- PROBLEM DETAILS
Extract every line of the material below and reproduce it faithfully.

- INFORMATION SHOWN
= = = = = = =

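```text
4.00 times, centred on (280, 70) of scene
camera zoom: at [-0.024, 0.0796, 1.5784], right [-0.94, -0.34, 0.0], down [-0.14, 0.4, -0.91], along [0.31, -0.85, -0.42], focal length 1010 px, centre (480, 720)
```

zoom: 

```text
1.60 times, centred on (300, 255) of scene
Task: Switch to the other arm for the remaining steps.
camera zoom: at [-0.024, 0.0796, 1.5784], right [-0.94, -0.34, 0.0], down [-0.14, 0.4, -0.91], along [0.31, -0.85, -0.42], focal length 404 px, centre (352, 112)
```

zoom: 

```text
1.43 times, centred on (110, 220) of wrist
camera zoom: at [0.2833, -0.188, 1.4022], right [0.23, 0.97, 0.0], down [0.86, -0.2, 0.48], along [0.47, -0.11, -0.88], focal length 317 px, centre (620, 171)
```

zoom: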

= = = = = = =

- RESPONSE
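```text
4.00 times, centred on (280, 70) of scene
camera zoom: at [-0.024, 0.0796, 1.5784], right [-0.94, -0.34, 0.0], down [-0.14, 0.4, -0.91], along [0.31, -0.85, -0.42], focal length 1010 px, centre (480, 720)
```

zoom: 

```text
1.60 times, centred on (300, 255) of scene
Task: Switch to the other arm for the remaining steps.
camera zoom: at [-0.024, 0.0796, 1.5784], right [-0.94, -0.34, 0.0], down [-0.14, 0.4, -0.91], along [0.31, -0.85, -0.42], focal length 404 px, centre (352, 112)
```

zoom: 

```text
1.43 times, centred on (110, 220) of wrist
camera zoom: at [0.2833, -0.188, 1.4022], right [0.23, 0.97, 0.0], down [0.86, -0.2, 0.48], along [0.47, -0.11, -0.88], focal length 317 px, centre (620, 171)
```

zoom: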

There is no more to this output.